During its peak economic boom years, in the 1980s, Japan was also the world’s largest provider of development assistance, and concentrated most of its grants and loans on Asia. Japan played a particularly instrumental role in midwifing China’s economic surge, providing billions of dollars in investment, critical new technologies, and even political support to its communist neighbor, for example, after the Tiananmen Square massacre in 1989.

Time and again, however, good-will initiatives like this have foundered on the basis of equivocal language, and on the provocative actions of Japanese leaders themselves, often taken to mollify conservative constituents. The most notorious of these actions have been their repeated visits to Tokyo’s Yasukuni Shrine, a Shinto monument to the country’s modern war dead, including numerous officers who were tried after Japan’s defeat as so-called Class-A war criminals.

Mr. Abe occupies a singular and complex place in this narrative. The maternal grandfather he often reminisces about fondly, Nobusuke Kishi, oversaw industrial development in Japanese-occupied Manchuria in the 1930s, during a time of rampant sex slavery, prostitution and narcotics dealing. A far-right politician with fascist leanings, Kishi was later minister of munitions in the war cabinet of Hideki Tojo, and was imprisoned on suspicion of war crimes, although never tried, helping position him to later become an important, early postwar prime minister. Mr. Abe himself pursued rapprochement with China during his brief, first tour as prime minister, a decade ago, after a period of heightened tensions between the two countries under his boss and predecessor, Junichiro Koizumi, over his visits to Yasukuni.

In 2013, on the first anniversary of his second stint as prime minister, however, Mr. Abe inflamed relations with China and Korea by visiting Yasukuni himself. Since then, in the face of stiffening domestic opposition, Mr. Abe has inflamed mistrust by revising laws to allow Japan to sidestep restrictions in its pacifist Constitution and to take on more responsibility for its own defense and enhance military collaboration with its allies, especially the United States.

Why have deep divisions lingered so much longer in East Asia than they did in Europe — where Germany was much more willing to accept its responsibility for the war, and its neighbors therefore far more willing to get on with things?

Part of it, no doubt, is because of calculations by Beijing that having a historical antagonist readily at hand is politically useful, especially as the country’s ideological mainstays of Maoism and Marxism-Leninism have lost their relevance. This has left the Chinese Communist Party with only two pillars upon which to stake its legitimacy, strident nationalism and dwindling economic growth.
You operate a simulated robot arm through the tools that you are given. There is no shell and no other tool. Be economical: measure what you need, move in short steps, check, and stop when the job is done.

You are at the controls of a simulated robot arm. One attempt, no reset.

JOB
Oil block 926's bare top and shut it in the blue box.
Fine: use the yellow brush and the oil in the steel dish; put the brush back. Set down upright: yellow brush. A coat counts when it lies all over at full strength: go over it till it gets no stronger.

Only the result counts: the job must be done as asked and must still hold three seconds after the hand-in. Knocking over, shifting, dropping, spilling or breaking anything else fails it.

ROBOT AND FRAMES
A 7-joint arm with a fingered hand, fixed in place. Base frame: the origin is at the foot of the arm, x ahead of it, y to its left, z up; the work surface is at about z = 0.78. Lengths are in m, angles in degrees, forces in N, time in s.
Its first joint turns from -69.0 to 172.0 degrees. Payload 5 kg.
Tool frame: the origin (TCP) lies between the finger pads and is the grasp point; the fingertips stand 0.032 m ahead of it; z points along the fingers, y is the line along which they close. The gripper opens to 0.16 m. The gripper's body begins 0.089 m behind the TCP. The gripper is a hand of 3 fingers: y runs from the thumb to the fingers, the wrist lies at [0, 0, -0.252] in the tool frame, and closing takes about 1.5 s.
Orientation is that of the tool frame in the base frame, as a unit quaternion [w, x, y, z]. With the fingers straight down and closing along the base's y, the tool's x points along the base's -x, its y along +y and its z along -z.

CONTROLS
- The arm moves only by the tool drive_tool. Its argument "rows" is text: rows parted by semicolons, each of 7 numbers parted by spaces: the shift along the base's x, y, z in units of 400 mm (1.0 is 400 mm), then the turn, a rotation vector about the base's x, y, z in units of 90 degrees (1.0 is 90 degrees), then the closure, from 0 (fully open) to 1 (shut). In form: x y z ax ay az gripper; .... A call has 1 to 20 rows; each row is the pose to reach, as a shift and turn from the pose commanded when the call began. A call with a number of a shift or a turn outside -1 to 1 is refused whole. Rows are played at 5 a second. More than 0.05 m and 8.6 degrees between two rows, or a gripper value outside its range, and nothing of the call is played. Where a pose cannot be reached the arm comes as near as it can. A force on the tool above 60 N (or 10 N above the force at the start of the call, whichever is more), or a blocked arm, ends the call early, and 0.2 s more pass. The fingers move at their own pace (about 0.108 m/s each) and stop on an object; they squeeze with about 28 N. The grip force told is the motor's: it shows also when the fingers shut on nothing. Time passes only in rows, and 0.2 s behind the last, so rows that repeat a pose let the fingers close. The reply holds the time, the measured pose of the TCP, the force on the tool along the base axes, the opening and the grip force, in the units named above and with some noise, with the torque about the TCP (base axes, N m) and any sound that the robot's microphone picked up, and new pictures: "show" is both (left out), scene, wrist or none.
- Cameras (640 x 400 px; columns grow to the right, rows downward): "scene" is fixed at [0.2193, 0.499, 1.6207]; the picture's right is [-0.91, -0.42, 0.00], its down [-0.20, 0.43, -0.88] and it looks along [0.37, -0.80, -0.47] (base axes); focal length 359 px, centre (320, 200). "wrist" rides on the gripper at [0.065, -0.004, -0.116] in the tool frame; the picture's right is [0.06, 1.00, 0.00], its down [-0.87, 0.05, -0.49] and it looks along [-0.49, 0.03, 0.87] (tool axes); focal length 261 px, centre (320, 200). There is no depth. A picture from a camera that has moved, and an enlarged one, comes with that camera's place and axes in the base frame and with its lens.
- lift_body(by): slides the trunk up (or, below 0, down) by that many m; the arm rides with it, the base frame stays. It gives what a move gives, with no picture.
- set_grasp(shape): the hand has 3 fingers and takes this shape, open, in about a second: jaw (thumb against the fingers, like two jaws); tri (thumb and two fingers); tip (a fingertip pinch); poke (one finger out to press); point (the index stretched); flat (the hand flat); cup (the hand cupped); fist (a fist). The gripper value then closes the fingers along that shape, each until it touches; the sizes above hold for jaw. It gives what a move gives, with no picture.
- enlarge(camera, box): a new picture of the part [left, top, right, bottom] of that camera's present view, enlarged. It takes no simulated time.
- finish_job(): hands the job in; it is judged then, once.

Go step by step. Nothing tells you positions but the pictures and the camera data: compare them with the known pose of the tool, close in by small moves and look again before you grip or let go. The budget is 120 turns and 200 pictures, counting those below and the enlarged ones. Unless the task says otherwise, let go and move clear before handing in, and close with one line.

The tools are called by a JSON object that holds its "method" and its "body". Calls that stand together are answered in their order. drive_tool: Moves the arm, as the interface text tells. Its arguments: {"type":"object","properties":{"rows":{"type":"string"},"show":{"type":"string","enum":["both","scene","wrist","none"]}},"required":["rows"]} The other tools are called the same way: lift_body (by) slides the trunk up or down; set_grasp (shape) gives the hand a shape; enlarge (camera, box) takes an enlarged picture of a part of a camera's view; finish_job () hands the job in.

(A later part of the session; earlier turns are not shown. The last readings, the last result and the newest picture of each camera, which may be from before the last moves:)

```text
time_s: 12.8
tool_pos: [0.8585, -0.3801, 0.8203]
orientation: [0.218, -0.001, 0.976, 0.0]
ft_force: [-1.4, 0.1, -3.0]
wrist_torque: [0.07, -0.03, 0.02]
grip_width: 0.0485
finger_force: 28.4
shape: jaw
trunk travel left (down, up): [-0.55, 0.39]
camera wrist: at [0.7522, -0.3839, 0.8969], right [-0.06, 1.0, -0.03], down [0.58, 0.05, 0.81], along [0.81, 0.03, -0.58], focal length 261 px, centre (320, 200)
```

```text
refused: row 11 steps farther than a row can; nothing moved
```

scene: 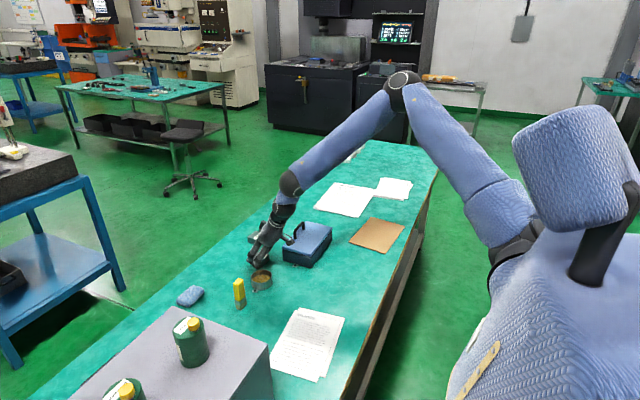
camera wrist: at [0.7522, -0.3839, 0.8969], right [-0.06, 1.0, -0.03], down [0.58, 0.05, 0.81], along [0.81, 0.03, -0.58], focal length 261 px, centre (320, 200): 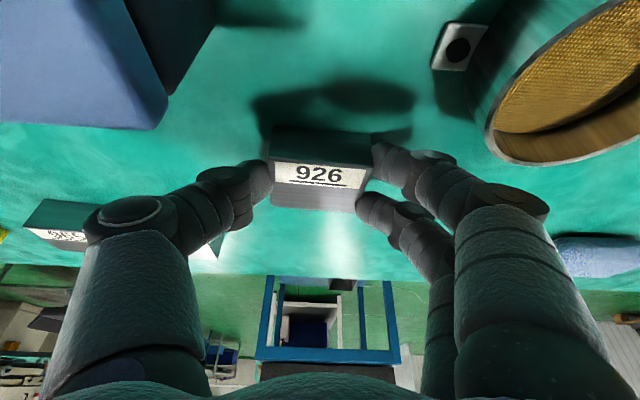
According to William A. Callahan, a China scholar at the University of Manchester, in 2012 fully 60 percent of the movies and TV programs produced by the leading production company, Hengdian World Studios, involved anti-Japanese plots. In that year alone, he estimated that 700 million Japanese were shown being killed in these programs, or more than five times the actual population of Japan.

In China’s case, nearly the entire history of the 20th century awaits rewriting, because of the extreme manipulations and censorship of the narrative by the Communist Party. One of the biggest myths there, which is just now beginning to fade, is that Mao’s forces heroically defeated the Japanese, as depicted in almost all of the Hengdian World Studios war films. In reality, it was Chiang Kai-shek’s Nationalists who did the overwhelming bulk of the fighting. Maoist China’s self-inflicted famine during the Great Leap Forward killed 30 to 40 million people between 1958 and 1962. That took far more Chinese lives than the Japanese did, but this and many other fraught episodes of Chinese history remain all but off limits.
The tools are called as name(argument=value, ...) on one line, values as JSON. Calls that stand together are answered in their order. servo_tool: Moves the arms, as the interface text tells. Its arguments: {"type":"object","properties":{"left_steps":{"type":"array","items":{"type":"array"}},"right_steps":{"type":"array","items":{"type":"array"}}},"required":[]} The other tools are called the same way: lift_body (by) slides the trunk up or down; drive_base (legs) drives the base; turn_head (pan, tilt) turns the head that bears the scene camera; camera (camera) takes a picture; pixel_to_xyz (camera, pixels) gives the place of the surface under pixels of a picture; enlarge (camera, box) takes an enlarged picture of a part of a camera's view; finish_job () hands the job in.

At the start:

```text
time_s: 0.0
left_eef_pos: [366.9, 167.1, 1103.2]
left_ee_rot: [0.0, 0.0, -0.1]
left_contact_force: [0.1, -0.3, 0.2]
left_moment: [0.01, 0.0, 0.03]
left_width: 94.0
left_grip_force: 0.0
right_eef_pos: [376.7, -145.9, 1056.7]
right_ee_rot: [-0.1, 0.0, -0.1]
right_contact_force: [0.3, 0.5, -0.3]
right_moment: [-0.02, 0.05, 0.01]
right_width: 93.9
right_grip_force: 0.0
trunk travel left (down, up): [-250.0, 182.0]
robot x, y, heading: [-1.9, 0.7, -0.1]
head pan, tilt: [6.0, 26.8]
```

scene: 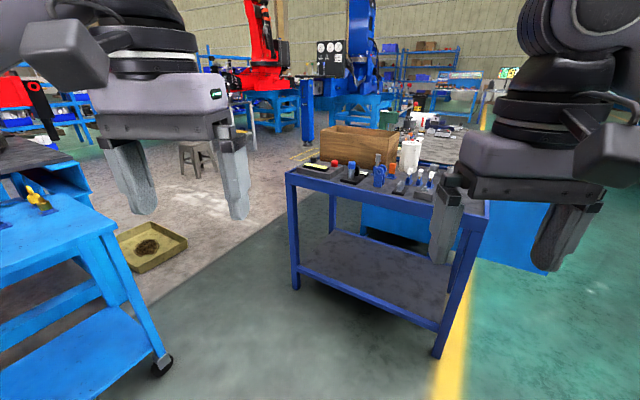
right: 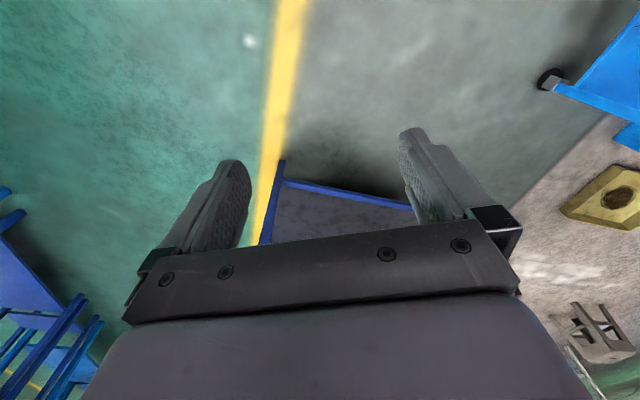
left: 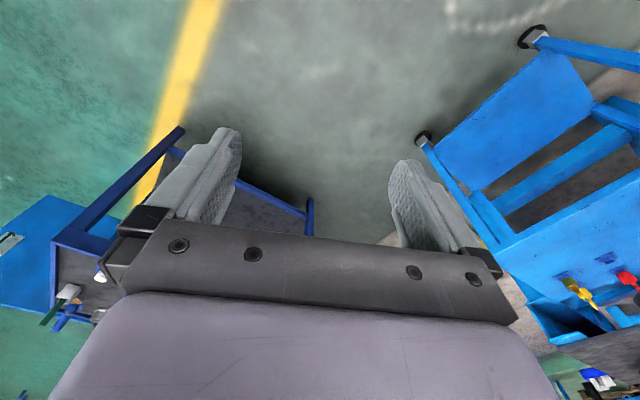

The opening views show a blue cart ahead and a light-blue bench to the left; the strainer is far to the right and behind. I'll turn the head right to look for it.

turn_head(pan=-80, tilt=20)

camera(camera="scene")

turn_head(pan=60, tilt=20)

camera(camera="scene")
For its part, modern South Korea was built to a significant degree by wartime collaborators of the Japanese, most famously including Park Chung-hee, the father of the current president, Mrs. Park. Indeed, the elder Park adopted a Japanese name and served as an officer in the Japanese Imperial Army, and was a close ally of Abe’s grandfather, Kishi. But the treatment of this history remains anything but forthright in South Korea.

As the uncontested instigator of world war in Asia in the 1930s, it is incumbent on Japan to keep trying to nudge its neighbors toward greater conciliation in the future. Mr. Abe’s evasions have unnecessarily made things worse.

Speaking to a joint session of Congress in April, he did two things that any Japanese leader’s statements toward Asia should be judged by. By evoking famous battles of World War II, like Pearl Harbor, Bataan and Iwo Jima, as he proclaimed “deep repentance” over the past, Mr. Abe put a name to some of the worst chapters of an awful past, rather than resting on vague and evasive formulations, as he did in speaking to Asia last week.

He also spoke movingly in Washington about the friendship that blossomed between a defeated Japan and a victorious United States. This vital element has been largely missing from the speeches of recent Japanese leaders to Asians about their shared history.

Mr. Abe is correct that future generations of Japanese may tire of constantly being told to take responsibility for long-past events. Where he is wrong is in conveying a grudging attitude. There is no quick and neat way to neutralize the venoms of the past, but the shortest path toward reconciliation is one that replaces denial and self-justification with an acceptance of responsibility and a hand extended in friendship.

Howard W. French, a former New York Times correspondent and an associate professor of journalism at Columbia University, is the author of China’s Second Continent: How a Million Migrants Are Building a New Empire in Africa.